Adding to the mood of euphoria, the autumn is typically a season for
gold rallies, and Spain's central bank has at last halted its bullion sales.
Madrid has been a major cap on prices this year, flooding the market
with 150 tonnes. The bank has now cut its total holdings by 46 percent,
leaving the country with wafer-thin foreign reserves.
Experts suspect that Asian central banks may have become buyers. China
has less than 2 percent of its vast $1,340 billion reserves in gold and
has signalled an intent to diversify away from dollars.
President Vladimir Putin has instructed Russia's central bank to raise
the gold share of its huge reserves from around 5 percent to 10 percent.
The Fed's aggressive rate cut at a time when oil is hovering at an
all-time high of $82 a barrel and food prices are rocketing has created
the impression that the US authorities are willing to tolerate higher
inflation rather that allow the credit and housing bubble to deflate fully.
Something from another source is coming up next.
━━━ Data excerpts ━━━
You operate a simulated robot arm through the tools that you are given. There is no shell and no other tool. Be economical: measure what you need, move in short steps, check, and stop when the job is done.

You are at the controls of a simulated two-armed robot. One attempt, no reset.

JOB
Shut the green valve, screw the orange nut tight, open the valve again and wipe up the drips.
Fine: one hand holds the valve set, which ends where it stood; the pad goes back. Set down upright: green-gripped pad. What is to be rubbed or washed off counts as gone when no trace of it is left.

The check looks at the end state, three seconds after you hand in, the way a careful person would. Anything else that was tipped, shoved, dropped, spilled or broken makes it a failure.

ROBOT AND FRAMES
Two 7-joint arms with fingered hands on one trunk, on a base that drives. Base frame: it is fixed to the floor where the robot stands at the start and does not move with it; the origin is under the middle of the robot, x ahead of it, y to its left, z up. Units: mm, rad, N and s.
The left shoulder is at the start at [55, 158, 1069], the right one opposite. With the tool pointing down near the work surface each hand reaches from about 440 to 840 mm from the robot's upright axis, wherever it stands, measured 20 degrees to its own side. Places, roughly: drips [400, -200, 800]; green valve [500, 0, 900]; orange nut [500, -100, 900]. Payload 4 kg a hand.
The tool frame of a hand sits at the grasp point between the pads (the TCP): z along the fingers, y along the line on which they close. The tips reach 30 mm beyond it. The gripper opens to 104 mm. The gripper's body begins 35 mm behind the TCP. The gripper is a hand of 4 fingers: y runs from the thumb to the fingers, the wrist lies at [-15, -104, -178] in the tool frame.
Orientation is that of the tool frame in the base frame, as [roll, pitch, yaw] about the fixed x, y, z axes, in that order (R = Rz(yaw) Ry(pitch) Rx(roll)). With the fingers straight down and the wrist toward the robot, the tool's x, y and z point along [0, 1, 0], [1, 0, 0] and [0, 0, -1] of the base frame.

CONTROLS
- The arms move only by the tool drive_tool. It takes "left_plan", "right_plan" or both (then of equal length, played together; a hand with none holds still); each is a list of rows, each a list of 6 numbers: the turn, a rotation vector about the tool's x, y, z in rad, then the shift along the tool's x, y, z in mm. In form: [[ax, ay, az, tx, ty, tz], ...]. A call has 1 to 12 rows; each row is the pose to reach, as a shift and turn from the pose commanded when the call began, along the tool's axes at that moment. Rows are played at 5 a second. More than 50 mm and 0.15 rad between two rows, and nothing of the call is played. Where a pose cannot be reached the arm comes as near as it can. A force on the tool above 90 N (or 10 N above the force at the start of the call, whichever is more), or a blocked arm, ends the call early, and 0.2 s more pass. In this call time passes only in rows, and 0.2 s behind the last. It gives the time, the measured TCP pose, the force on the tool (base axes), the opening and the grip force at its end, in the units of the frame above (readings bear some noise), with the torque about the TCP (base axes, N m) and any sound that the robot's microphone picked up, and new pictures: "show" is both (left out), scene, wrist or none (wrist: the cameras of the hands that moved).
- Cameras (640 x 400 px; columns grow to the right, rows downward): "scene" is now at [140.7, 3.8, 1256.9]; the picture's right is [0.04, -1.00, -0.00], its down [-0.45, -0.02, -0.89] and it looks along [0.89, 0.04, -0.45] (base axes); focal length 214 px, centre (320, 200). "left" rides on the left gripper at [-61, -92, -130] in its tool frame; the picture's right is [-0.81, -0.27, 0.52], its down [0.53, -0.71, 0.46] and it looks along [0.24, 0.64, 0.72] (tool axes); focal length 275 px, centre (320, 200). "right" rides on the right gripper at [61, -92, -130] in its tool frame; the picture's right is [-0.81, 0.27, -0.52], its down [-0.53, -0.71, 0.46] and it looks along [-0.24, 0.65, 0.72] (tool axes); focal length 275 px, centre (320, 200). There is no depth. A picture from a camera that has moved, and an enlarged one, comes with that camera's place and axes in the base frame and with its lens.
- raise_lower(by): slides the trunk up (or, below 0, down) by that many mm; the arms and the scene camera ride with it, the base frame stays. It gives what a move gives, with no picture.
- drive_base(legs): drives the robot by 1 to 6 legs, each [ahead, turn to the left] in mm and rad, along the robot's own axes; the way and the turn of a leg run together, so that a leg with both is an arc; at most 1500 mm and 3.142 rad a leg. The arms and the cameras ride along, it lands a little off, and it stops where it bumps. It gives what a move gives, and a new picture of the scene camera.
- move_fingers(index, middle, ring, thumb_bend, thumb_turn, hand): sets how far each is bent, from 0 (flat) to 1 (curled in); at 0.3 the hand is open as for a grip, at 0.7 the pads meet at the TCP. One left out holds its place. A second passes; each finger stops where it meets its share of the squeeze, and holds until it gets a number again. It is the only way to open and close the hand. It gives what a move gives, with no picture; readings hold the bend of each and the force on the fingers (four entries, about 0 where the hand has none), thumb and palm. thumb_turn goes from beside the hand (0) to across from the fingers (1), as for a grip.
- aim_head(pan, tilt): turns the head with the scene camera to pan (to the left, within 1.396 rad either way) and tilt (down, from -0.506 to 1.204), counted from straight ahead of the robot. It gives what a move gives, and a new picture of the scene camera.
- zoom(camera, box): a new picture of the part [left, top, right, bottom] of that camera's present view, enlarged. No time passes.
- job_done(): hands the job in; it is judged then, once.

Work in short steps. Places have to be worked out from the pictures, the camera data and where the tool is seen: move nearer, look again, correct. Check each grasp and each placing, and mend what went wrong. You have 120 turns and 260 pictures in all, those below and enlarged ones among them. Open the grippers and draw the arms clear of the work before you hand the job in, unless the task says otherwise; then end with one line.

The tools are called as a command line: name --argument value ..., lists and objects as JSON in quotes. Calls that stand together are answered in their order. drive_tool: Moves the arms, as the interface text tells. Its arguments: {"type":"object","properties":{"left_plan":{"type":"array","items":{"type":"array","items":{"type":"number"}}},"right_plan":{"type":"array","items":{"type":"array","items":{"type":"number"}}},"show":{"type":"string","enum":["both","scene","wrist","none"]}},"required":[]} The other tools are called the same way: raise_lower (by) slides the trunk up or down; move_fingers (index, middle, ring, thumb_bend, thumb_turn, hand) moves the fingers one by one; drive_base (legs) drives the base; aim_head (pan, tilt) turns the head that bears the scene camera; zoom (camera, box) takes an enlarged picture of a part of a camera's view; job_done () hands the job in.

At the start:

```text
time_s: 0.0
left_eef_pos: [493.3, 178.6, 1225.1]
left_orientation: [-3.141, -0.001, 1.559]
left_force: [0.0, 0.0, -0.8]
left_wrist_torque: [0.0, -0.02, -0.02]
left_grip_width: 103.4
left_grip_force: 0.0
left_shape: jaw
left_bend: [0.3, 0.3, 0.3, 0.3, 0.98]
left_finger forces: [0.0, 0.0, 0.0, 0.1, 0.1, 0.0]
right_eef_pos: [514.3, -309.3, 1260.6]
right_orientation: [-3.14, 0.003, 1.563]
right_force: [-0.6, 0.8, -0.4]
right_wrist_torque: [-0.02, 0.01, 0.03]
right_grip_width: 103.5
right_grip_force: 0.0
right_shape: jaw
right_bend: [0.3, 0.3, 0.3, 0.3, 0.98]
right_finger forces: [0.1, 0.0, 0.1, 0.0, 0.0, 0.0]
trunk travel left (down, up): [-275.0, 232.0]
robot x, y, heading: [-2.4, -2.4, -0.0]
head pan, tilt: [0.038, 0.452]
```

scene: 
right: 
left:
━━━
As recently at late July the Fed warned that inflation remained the
"predominant" risk to the economy. Although price rises were tame in
August, there are concerns that the headline CPI rate could jump from
the current 2.4 percent to nearer 3.5 percent. China's inflation jumped
to 6.5 percent in August and price pressures are developing across Asia,
the Middle East, and Eastern Europe.
The Federal Reserve may be right in calculating that the US housing
slump is now so serious that it will slow the economy sharply, dampening
global price pressures over time. But for now a large number of
well-heeled investors are willing to bet otherwise.